Recently, this issue has been debated outside legal circles. In the wake of high profile crimes such as that of Guy Turcotte who killed his two young children in 2009, the media has grabbed hold of these questions and asked how it is possible for an expert hired and paid by one side to actually serve the interests of justice. Such situations inevitably lead to expert wars, aking it incredibly difficult, if not impossible, for courts to pick one opinion over the other. A recent article in La Presse discusses the issue of “expert shopping” in the Turcotte case, during which psychiatric experts confronted each other for weeks at trial, a trial that eventually led to Turcotte’s acquittal, along with collective outrage in the province.
On February 6, the Association des médecins psychiatres du Québec held a press conference to issue a number of recommendations on psychiatric testimony. Most significantly, the Association criticizes the absence of standards under which a psychiatrist is called to testify and recommends that courts appoint a single expert instead of allowing counsel on each side to shop around for an expert that suits their case. It also proposes that a list be drawn up of the names of psychiatrists who may testify in court and would like courts to abide by this list only.
Although the media most often seizes upon this issue when criminal matters are at stake, experts also have a significant place in civil trials and routinely testify in court. Many have testified so often that they can almost be described as professional experts who rarely practice in their field anymore. For instance, engineers are often called upon to testify in construction or latent defect matters, or to evaluate and discover the cause of a fire. Historians may be hired for a variety of reasons, to provide opinions in trials in which the events date back many decades, or as in the case of the Zundel trial, to provide a professional opinion on the number of deaths during the Holocaust. In medical liability matters, doctors always butt heads in discussing appropriate medical procedure in a given case. Recently, in another high profile case, ballistics experts debated whether Justice Delisle of the Quebec Court of Appeal could have killed his wife.
Although technically, an expert is told that he must serve the interests of justice by assisting the court in reaching the truth, and not blindly support the party that hired him, it cannot be denied that most of the time, an expert will be extensively coached on how to answer tough cross-examination questions and skillfully avoid statements that will hurt the party that hired him.

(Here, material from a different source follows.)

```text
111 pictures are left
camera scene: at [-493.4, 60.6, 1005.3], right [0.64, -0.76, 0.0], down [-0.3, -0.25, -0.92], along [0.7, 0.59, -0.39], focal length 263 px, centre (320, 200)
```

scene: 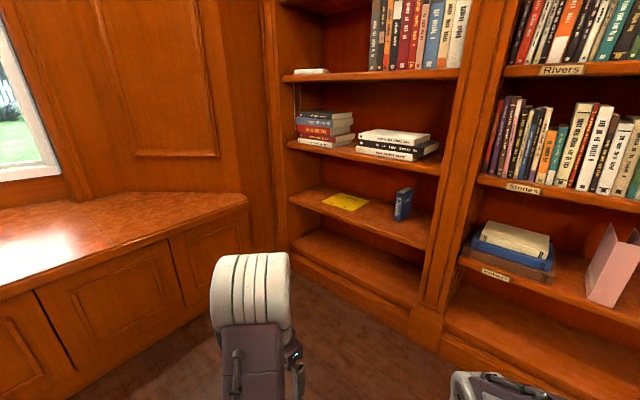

The legal profession in Quebec has been conscious of these problems for years and now the legislature has responded by significantly amending the Code of Civil Procedure to reflect the professional orders’ concerns. The new Code provides for the appointment of a single expert in certain cases, whom the parties are encouraged to choose jointly, or who may be appointed by the court. In addition, a single expert per subject matter will be allowed, hopefully reducing the number and variety of expert debates in the courtroom. Radio Canada has reported that the proposals of the Justice Minister have received a tepid response from some groups who feel that imposing the choice of a single expert on parties will create more debates than it seeks to solve.
With all these changes, perhaps expert shopping will progressively become a thing of the past. What do you think about the proposals of the Association des médecins psychiatres and the new codal provisions?